Extract
★ ★ ★ ★ ★ ★ ★

Thinking about my recent trip to St. Petersburg, I’ve also always wondered how I would have reacted to the pressures placed upon artists during the period of Stalin, whether I would have acted honorably. There is no assurance from afar. At one point I realized that I could never fully comprehend what Soviet poets had experienced during that time, or even what my friends from the so-called post-Stalinist years had gone through. Aleksandr Skidan, who was my host recently, has talked about the mutual incomprehension (and mutual sympathy) that the writers of my generation experienced during our exchanges with Soviet contemporaries. Translating and being translated, one must acknowledge at once a series of recognitions and inevitable distances. Do the resulting texts then exist on that lawn of the excluded middle?

I should have added, when you invoked the Sibyl and the vatic mode, that I, too, am suspicious of it. However, I am fascinated by modes of speech, for example the Delphic oracles, where the responsibility for interpretation, often with much at risk, was placed in the hands of the receiver. I wonder about their forms, their music, etc.

★ ★ ★ ★ ★ ★ ★

Problem set
1) Please copy out the portion of the extract from "I should have" to "their music, etc." without changes.
2) Give the continuation of the extract.

Available data
★ ★ ★ ★ ★ ★ ★

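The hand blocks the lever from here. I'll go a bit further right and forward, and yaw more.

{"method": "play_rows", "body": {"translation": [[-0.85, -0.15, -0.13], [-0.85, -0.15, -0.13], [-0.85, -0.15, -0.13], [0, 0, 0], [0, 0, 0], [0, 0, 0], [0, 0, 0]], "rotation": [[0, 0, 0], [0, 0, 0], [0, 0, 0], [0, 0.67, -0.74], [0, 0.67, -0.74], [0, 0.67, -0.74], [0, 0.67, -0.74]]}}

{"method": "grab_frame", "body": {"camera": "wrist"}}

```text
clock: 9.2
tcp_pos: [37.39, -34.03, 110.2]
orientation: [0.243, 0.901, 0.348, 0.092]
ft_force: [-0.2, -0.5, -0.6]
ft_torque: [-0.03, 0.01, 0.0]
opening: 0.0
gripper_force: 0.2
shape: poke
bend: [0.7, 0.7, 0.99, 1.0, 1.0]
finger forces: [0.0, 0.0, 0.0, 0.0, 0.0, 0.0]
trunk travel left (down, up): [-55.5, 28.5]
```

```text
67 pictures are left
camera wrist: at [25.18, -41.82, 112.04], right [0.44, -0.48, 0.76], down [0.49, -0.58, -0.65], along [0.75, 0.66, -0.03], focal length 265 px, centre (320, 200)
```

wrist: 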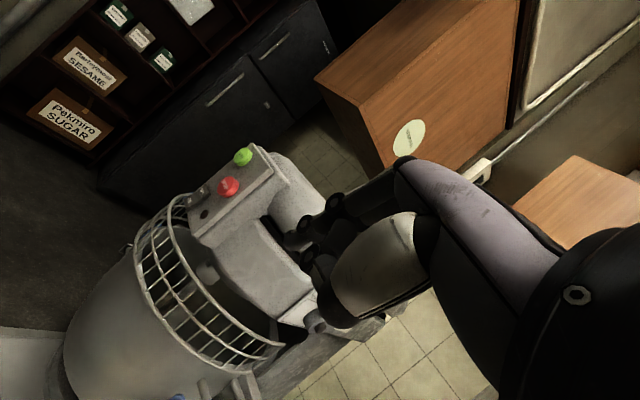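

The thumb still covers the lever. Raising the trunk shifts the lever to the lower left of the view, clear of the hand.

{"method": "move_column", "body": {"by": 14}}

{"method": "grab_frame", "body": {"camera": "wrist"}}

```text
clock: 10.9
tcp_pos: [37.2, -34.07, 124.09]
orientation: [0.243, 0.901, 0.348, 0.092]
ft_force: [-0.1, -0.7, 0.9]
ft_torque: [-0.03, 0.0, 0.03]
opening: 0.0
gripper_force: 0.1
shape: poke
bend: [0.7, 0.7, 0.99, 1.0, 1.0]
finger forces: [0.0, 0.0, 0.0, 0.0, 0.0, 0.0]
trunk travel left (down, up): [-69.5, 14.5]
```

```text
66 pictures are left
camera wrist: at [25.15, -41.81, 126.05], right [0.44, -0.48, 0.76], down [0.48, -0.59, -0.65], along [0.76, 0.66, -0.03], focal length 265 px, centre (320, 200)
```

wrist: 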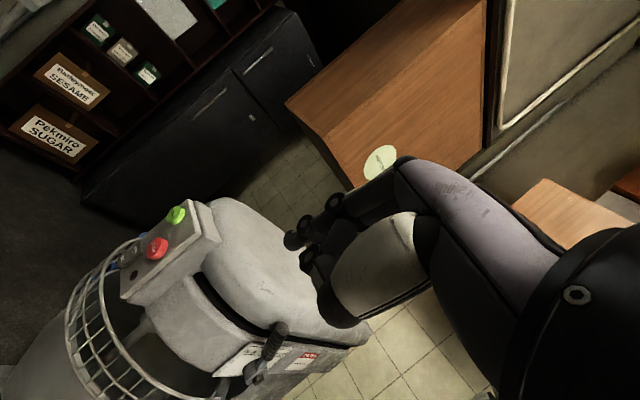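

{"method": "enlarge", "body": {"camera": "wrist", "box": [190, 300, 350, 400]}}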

★ ★ ★ ★ ★ ★ ★

Answers to the problems
1)
I should have added, when you invoked the Sibyl and the vatic mode, that I, too, am suspicious of it. However, I am fascinated by modes of speech, for example the Delphic oracles, where the responsibility for interpretation, often with much at risk, was placed in the hands of the receiver. I wonder about their forms, their music, etc.

2)
RW to MP, July 2, 2016

We had a visit from Laynie Browne, and there was much talk about poetry—and about novels by poets. She is editing a book of essays on that phenomenon. You, apparently, have not been tempted, or have you? We also took a trip to Yale to see the Dada exhibition, which was beautiful. Fine examples of the usual suspects, but also more Suzanne Duchamp than I had seen and two fine pieces by a young German woman I had never heard of: Angelika Hoerle. She was part of the Cologne Dada group around Max Ernst, but died at the age of twenty-three. And then, unexpectedly, there were Rauschenbergs and Jim Dines. After the initial surprise it made total sense to me to stress the continuity of questioning what is art from the early twentieth-century avant-gardes to recent work. You’ve drawn this line, too. We never start from zero.

Re Sibyl: your “Classical Study” sequence is a great send-up of the whole oracular genre. But the lines I marked in particular are what the Master says of billiards:

a game where silence matters
above all, or do I mean sound?

This is both funny and very serious (I’d be tempted to say “profound” except that I dislike that word). It goes straight to the center of poetry, its most fundamental tension and paradox. I’d meant to come back to silence ever since you wrote that lovely phrase, “that well of silences beneath language that constitute the poem’s obscure object of desire.” Yes, and also its matrix. To bring in Edmond Jabès (who has been hovering over this exchange from the beginning), in The Book of Shares, he sees writing as a translation from silence (“which has formed the word”) into more silence (“Silence of the book: a page read”). And: “Writing is an act of silence, allowing itself to be read in its entirety.” Because though writing as an actualization of silence can be read, silence as such remains an outer limit—and, in Jabès, part of all that calls the human being into question: God, death, the infinite, pure potentiality, world. A limit that writing must constantly engage with, that we have to read, translate, interpret: “Our lot is to interpret an unreadable world.”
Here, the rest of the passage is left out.